====== DATASET EXCERPT
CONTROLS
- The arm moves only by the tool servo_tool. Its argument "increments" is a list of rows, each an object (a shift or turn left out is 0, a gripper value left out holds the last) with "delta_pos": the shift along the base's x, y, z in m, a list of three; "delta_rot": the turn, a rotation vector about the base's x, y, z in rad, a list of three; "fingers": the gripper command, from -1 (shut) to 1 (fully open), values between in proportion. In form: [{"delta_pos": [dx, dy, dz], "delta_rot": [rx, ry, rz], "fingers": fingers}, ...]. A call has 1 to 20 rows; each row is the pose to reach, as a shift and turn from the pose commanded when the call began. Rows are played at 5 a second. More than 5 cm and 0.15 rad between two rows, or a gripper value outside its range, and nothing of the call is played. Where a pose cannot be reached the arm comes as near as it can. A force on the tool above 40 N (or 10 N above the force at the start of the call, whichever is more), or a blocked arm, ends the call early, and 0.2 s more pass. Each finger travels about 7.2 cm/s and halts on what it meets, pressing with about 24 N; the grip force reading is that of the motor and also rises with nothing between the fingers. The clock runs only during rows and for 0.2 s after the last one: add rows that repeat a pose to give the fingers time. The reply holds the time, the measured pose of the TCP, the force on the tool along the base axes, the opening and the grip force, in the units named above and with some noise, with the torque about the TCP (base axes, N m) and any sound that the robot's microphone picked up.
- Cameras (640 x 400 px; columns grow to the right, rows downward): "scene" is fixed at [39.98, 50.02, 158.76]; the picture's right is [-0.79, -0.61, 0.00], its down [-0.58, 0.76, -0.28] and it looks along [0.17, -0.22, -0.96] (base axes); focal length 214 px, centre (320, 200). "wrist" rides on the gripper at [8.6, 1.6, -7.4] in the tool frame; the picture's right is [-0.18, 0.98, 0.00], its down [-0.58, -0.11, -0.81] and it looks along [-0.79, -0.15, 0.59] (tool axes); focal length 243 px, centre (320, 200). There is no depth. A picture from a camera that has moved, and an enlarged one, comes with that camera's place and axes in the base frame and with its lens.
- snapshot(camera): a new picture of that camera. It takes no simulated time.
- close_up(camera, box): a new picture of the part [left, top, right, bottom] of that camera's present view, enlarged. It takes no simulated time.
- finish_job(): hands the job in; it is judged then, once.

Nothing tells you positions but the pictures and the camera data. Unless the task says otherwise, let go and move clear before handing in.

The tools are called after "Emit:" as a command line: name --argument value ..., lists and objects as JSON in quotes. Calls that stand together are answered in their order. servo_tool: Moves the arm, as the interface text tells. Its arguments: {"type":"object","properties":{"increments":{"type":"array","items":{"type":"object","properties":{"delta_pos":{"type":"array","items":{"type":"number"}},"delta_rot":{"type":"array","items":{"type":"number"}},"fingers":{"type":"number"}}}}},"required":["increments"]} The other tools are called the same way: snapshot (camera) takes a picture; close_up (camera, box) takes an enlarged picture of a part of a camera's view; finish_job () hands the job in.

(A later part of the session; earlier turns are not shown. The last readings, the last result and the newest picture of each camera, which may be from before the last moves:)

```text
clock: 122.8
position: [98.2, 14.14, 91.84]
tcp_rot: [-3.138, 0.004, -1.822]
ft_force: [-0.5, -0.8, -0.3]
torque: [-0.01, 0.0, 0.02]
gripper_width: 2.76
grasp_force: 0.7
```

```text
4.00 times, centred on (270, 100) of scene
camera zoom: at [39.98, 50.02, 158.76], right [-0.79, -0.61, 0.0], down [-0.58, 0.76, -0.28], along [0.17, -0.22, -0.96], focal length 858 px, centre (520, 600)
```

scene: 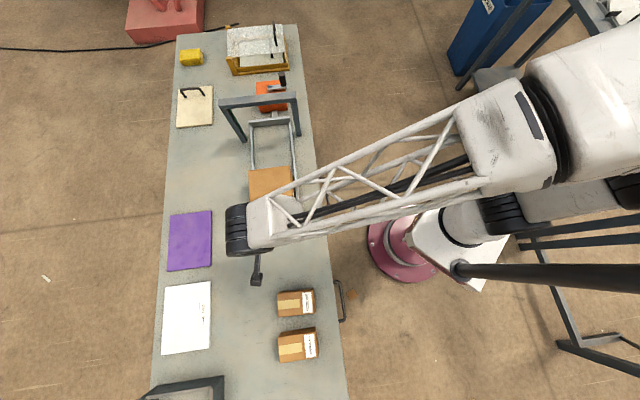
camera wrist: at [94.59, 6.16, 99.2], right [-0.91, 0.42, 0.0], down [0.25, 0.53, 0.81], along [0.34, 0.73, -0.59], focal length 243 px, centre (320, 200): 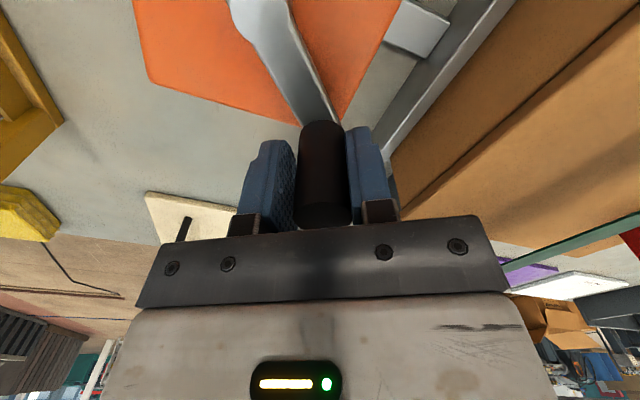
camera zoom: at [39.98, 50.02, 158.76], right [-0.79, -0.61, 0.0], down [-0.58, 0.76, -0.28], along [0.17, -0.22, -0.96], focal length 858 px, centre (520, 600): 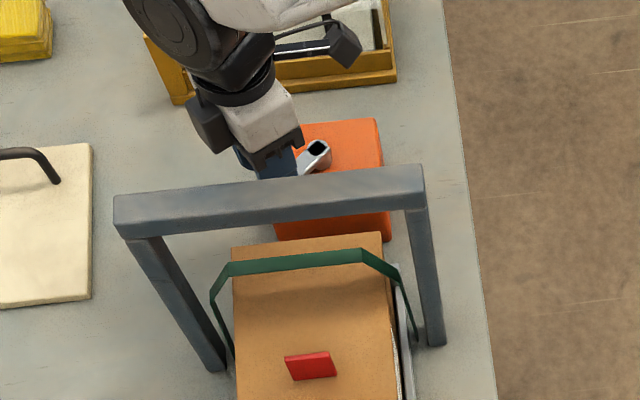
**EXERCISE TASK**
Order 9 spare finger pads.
============
**EXERCISE TASK**
Count how many lines of the data include the word "simulated". Your reply should be that number alone.

**FINAL RESULT**
2